No. The idea of acquiring Gattis is tempting for several reasons. He is under club control through the 2018 season, he is an underrated defender, and he has 43 career home runs in just over one full season's worth of plate appearances. His average isn't great and he doesn't walk much, but that's a lot of power and he's 28 years old (so you've got him controlled through his prime years).

The problem is that B.J. Upton has been so friggin' bad since he joined the Braves. He was somehow worth 0.4 WAR in 2014 despite a 74 wRC+. Don Kelly was a better hitter last year. And for all of his faults, Don Kelly is not owed $46 million over the next three seasons. Is there a chance that Upton magically snaps out of whatever has plagued him and he returns to his 3-4 WAR form? Sure. But there's also a chance that James McCann matches Gattis' career 138 wRC+ against left-handed hitters. Both of those situations are highly unlikely, but giving McCann a shot at a platoon role without crippling the payroll is the much more attractive option here.

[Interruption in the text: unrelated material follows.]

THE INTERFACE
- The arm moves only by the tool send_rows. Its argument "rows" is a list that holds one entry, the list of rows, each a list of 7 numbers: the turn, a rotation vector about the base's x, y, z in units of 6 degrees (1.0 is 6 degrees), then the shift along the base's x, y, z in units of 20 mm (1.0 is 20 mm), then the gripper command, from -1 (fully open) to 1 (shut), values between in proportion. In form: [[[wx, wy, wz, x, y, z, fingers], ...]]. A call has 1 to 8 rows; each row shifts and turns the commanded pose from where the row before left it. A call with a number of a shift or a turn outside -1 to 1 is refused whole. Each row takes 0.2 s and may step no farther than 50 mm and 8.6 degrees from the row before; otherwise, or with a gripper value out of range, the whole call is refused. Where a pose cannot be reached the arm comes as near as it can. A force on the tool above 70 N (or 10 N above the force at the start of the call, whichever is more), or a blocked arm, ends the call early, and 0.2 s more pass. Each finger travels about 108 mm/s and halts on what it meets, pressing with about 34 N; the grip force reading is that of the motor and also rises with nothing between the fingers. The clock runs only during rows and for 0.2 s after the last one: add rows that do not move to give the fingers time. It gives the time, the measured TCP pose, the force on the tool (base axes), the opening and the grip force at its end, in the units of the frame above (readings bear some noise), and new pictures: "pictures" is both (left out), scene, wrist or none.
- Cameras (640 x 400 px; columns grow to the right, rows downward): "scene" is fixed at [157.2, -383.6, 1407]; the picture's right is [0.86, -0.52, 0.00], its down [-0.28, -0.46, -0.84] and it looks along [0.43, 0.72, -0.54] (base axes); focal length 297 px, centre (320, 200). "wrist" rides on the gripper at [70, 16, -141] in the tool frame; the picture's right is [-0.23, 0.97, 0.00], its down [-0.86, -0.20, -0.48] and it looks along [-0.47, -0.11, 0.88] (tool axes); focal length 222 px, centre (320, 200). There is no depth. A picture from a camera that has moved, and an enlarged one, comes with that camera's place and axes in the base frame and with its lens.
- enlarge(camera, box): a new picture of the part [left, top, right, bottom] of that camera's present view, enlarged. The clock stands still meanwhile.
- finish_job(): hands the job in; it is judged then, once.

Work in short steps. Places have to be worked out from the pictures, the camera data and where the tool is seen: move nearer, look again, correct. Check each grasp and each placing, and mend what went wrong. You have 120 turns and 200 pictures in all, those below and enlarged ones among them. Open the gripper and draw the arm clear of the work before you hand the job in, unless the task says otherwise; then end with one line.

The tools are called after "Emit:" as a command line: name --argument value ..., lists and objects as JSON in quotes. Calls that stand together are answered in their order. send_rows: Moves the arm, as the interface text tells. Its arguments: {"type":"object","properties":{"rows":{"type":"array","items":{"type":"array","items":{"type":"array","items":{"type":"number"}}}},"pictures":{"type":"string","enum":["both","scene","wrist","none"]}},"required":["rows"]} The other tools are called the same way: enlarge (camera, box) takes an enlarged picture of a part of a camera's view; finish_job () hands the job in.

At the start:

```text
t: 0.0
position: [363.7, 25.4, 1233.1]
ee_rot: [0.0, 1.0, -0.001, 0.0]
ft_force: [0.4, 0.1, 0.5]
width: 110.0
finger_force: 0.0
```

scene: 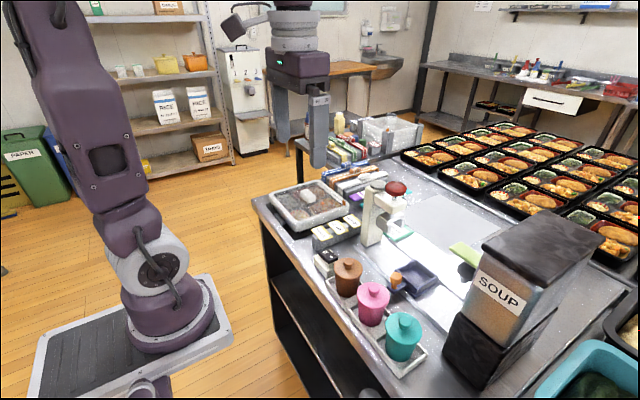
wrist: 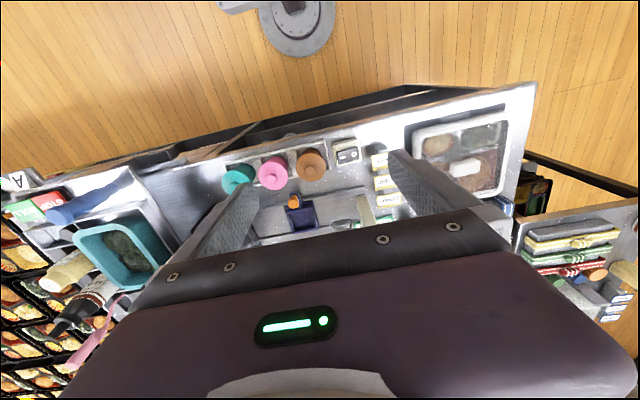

The fun part of this exercise is finding the tipping point. Would you do it if roles were reversed and Gattis mashed against right-handed pitching? How much money would the Braves need to chip in before you said yes? Who are the players the Tigers lose in this deal? There are a number of different scenarios -- both legitimate and entirely fake -- that could play out, and it's fun to consider the possibilities. This is the beauty of the early offseason. Embrace it, because the actual signings spoil everything.